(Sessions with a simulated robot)
·····
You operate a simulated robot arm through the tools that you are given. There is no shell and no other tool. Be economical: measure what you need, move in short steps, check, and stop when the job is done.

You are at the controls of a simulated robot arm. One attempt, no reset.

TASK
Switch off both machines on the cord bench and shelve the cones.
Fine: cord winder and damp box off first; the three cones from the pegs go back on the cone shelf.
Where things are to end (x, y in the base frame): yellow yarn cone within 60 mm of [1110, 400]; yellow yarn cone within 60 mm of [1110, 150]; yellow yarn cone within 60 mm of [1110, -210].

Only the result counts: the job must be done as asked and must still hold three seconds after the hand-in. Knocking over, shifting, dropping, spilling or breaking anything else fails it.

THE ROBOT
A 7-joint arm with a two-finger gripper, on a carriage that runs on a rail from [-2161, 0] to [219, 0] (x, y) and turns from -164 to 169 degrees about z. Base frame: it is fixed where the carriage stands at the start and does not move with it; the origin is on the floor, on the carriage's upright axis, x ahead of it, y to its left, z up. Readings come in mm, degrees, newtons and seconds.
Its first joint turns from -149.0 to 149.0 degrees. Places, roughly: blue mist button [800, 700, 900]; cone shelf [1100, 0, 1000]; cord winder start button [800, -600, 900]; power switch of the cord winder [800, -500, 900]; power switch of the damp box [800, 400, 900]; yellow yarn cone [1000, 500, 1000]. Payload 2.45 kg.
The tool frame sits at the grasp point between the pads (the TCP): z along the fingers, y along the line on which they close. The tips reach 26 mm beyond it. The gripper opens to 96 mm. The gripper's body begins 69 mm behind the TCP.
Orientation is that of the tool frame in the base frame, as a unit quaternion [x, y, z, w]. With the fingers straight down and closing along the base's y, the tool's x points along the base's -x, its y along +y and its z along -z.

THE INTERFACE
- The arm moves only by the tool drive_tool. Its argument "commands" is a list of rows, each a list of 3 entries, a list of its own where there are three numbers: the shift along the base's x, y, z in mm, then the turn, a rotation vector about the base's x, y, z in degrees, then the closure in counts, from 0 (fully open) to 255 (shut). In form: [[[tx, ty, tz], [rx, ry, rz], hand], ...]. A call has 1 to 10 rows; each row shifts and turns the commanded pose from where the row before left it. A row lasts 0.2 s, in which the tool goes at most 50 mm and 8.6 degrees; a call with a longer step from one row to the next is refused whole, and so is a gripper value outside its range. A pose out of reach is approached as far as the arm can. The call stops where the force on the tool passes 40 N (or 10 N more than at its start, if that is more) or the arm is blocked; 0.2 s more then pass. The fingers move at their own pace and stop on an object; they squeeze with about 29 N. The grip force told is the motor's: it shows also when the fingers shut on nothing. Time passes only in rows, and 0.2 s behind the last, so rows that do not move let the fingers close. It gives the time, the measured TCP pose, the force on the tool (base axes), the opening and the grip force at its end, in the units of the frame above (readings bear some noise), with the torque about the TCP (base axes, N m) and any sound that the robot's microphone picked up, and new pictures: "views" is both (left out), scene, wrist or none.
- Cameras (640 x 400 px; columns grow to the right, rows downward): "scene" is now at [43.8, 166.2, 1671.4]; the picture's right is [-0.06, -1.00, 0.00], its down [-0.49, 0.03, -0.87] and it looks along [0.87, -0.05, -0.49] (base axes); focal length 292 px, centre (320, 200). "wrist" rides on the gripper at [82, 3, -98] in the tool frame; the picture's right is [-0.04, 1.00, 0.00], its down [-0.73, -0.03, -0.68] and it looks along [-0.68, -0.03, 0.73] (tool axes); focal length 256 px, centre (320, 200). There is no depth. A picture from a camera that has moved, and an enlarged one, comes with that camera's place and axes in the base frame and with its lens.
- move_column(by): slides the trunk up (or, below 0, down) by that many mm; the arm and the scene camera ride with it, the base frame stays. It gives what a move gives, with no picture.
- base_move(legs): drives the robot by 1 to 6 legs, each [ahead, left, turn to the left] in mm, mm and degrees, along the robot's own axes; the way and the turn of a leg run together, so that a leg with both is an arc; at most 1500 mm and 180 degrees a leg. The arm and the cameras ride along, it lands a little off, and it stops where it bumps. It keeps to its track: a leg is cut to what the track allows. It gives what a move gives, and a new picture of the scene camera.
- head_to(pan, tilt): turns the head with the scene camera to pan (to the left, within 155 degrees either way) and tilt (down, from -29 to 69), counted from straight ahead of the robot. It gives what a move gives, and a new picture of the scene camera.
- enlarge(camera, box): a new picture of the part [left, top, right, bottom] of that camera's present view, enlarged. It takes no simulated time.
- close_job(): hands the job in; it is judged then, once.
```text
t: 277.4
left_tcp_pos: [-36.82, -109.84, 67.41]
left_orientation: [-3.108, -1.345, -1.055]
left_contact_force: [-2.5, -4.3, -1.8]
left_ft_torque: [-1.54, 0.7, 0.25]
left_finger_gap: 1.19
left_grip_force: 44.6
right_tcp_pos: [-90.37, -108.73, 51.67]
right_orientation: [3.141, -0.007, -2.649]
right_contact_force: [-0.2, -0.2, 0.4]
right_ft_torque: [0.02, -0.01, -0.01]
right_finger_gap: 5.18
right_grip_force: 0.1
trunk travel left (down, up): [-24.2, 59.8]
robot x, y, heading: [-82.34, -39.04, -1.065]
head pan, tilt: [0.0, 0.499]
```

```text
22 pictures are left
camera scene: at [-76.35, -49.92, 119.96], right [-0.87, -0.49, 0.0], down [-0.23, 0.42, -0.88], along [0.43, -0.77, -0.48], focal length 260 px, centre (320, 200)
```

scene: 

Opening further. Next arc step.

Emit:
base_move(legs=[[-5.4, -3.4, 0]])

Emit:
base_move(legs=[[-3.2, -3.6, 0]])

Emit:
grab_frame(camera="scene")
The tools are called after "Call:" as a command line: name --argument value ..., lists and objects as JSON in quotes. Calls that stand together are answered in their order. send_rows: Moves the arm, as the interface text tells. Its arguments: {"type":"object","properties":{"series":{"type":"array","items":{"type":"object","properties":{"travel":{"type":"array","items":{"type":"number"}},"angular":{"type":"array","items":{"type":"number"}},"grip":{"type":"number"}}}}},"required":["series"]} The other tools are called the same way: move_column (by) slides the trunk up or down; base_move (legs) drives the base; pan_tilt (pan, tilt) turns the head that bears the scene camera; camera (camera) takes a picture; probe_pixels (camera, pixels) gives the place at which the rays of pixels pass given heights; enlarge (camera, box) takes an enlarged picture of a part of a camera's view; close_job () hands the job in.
·····
*WHAT IS REQUIRED:*
Each line above is to be repeated exactly. Return a JSON list in which every string is one line; blank lines are skipped.

*SOLUTION TO THIS TASK:*
[
  "You operate a simulated robot arm through the tools that you are given. There is no shell and no other tool. Be economical: measure what you need, move in short steps, check, and stop when the job is done.",
  "You are at the controls of a simulated robot arm. One attempt, no reset.",
  "TASK",
  "Switch off both machines on the cord bench and shelve the cones.",
  "Fine: cord winder and damp box off first; the three cones from the pegs go back on the cone shelf.",
  "Where things are to end (x, y in the base frame): yellow yarn cone within 60 mm of [1110, 400]; yellow yarn cone within 60 mm of [1110, 150]; yellow yarn cone within 60 mm of [1110, -210].",
  "Only the result counts: the job must be done as asked and must still hold three seconds after the hand-in. Knocking over, shifting, dropping, spilling or breaking anything else fails it.",
  "THE ROBOT",
  "A 7-joint arm with a two-finger gripper, on a carriage that runs on a rail from [-2161, 0] to [219, 0] (x, y) and turns from -164 to 169 degrees about z. Base frame: it is fixed where the carriage stands at the start and does not move with it; the origin is on the floor, on the carriage's upright axis, x ahead of it, y to its left, z up. Readings come in mm, degrees, newtons and seconds.",
  "Its first joint turns from -149.0 to 149.0 degrees. Places, roughly: blue mist button [800, 700, 900]; cone shelf [1100, 0, 1000]; cord winder start button [800, -600, 900]; power switch of the cord winder [800, -500, 900]; power switch of the damp box [800, 400, 900]; yellow yarn cone [1000, 500, 1000]. Payload 2.45 kg.",
  "The tool frame sits at the grasp point between the pads (the TCP): z along the fingers, y along the line on which they close. The tips reach 26 mm beyond it. The gripper opens to 96 mm. The gripper's body begins 69 mm behind the TCP.",
  "Orientation is that of the tool frame in the base frame, as a unit quaternion [x, y, z, w]. With the fingers straight down and closing along the base's y, the tool's x points along the base's -x, its y along +y and its z along -z.",
  "THE INTERFACE",
  "- The arm moves only by the tool drive_tool. Its argument \"commands\" is a list of rows, each a list of 3 entries, a list of its own where there are three numbers: the shift along the base's x, y, z in mm, then the turn, a rotation vector about the base's x, y, z in degrees, then the closure in counts, from 0 (fully open) to 255 (shut). In form: [[[tx, ty, tz], [rx, ry, rz], hand], ...]. A call has 1 to 10 rows; each row shifts and turns the commanded pose from where the row before left it. A row lasts 0.2 s, in which the tool goes at most 50 mm and 8.6 degrees; a call with a longer step from one row to the next is refused whole, and so is a gripper value outside its range. A pose out of reach is approached as far as the arm can. The call stops where the force on the tool passes 40 N (or 10 N more than at its start, if that is more) or the arm is blocked; 0.2 s more then pass. The fingers move at their own pace and stop on an object; they squeeze with about 29 N. The grip force told is the motor's: it shows also when the fingers shut on nothing. Time passes only in rows, and 0.2 s behind the last, so rows that do not move let the fingers close. It gives the time, the measured TCP pose, the force on the tool (base axes), the opening and the grip force at its end, in the units of the frame above (readings bear some noise), with the torque about the TCP (base axes, N m) and any sound that the robot's microphone picked up, and new pictures: \"views\" is both (left out), scene, wrist or none.",
  "- Cameras (640 x 400 px; columns grow to the right, rows downward): \"scene\" is now at [43.8, 166.2, 1671.4]; the picture's right is [-0.06, -1.00, 0.00], its down [-0.49, 0.03, -0.87] and it looks along [0.87, -0.05, -0.49] (base axes); focal length 292 px, centre (320, 200). \"wrist\" rides on the gripper at [82, 3, -98] in the tool frame; the picture's right is [-0.04, 1.00, 0.00], its down [-0.73, -0.03, -0.68] and it looks along [-0.68, -0.03, 0.73] (tool axes); focal length 256 px, centre (320, 200). There is no depth. A picture from a camera that has moved, and an enlarged one, comes with that camera's place and axes in the base frame and with its lens.",
  "- move_column(by): slides the trunk up (or, below 0, down) by that many mm; the arm and the scene camera ride with it, the base frame stays. It gives what a move gives, with no picture.",
  "- base_move(legs): drives the robot by 1 to 6 legs, each [ahead, left, turn to the left] in mm, mm and degrees, along the robot's own axes; the way and the turn of a leg run together, so that a leg with both is an arc; at most 1500 mm and 180 degrees a leg. The arm and the cameras ride along, it lands a little off, and it stops where it bumps. It keeps to its track: a leg is cut to what the track allows. It gives what a move gives, and a new picture of the scene camera.",
  "- head_to(pan, tilt): turns the head with the scene camera to pan (to the left, within 155 degrees either way) and tilt (down, from -29 to 69), counted from straight ahead of the robot. It gives what a move gives, and a new picture of the scene camera.",
  "- enlarge(camera, box): a new picture of the part [left, top, right, bottom] of that camera's present view, enlarged. It takes no simulated time.",
  "- close_job(): hands the job in; it is judged then, once.",
  "```text",
  "t: 277.4",
  "left_tcp_pos: [-36.82, -109.84, 67.41]",
  "left_orientation: [-3.108, -1.345, -1.055]",
  "left_contact_force: [-2.5, -4.3, -1.8]",
  "left_ft_torque: [-1.54, 0.7, 0.25]",
  "left_finger_gap: 1.19",
  "left_grip_force: 44.6",
  "right_tcp_pos: [-90.37, -108.73, 51.67]",
  "right_orientation: [3.141, -0.007, -2.649]",
  "right_contact_force: [-0.2, -0.2, 0.4]",
  "right_ft_torque: [0.02, -0.01, -0.01]",
  "right_finger_gap: 5.18",
  "right_grip_force: 0.1",
  "trunk travel left (down, up): [-24.2, 59.8]",
  "robot x, y, heading: [-82.34, -39.04, -1.065]",
  "head pan, tilt: [0.0, 0.499]",
  "```",
  "```text",
  "22 pictures are left",
  "camera scene: at [-76.35, -49.92, 119.96], right [-0.87, -0.49, 0.0], down [-0.23, 0.42, -0.88], along [0.43, -0.77, -0.48], focal length 260 px, centre (320, 200)",
  "```",
  "scene: ",
  "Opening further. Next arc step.",
  "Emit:",
  "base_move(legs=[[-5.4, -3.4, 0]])",
  "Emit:",
  "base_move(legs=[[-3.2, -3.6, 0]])",
  "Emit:",
  "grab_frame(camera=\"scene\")",
  "The tools are called after \"Call:\" as a command line: name --argument value ..., lists and objects as JSON in quotes. Calls that stand together are answered in their order. send_rows: Moves the arm, as the interface text tells. Its arguments: {\"type\":\"object\",\"properties\":{\"series\":{\"type\":\"array\",\"items\":{\"type\":\"object\",\"properties\":{\"travel\":{\"type\":\"array\",\"items\":{\"type\":\"number\"}},\"angular\":{\"type\":\"array\",\"items\":{\"type\":\"number\"}},\"grip\":{\"type\":\"number\"}}}}},\"required\":[\"series\"]} The other tools are called the same way: move_column (by) slides the trunk up or down; base_move (legs) drives the base; pan_tilt (pan, tilt) turns the head that bears the scene camera; camera (camera) takes a picture; probe_pixels (camera, pixels) gives the place at which the rays of pixels pass given heights; enlarge (camera, box) takes an enlarged picture of a part of a camera's view; close_job () hands the job in."
]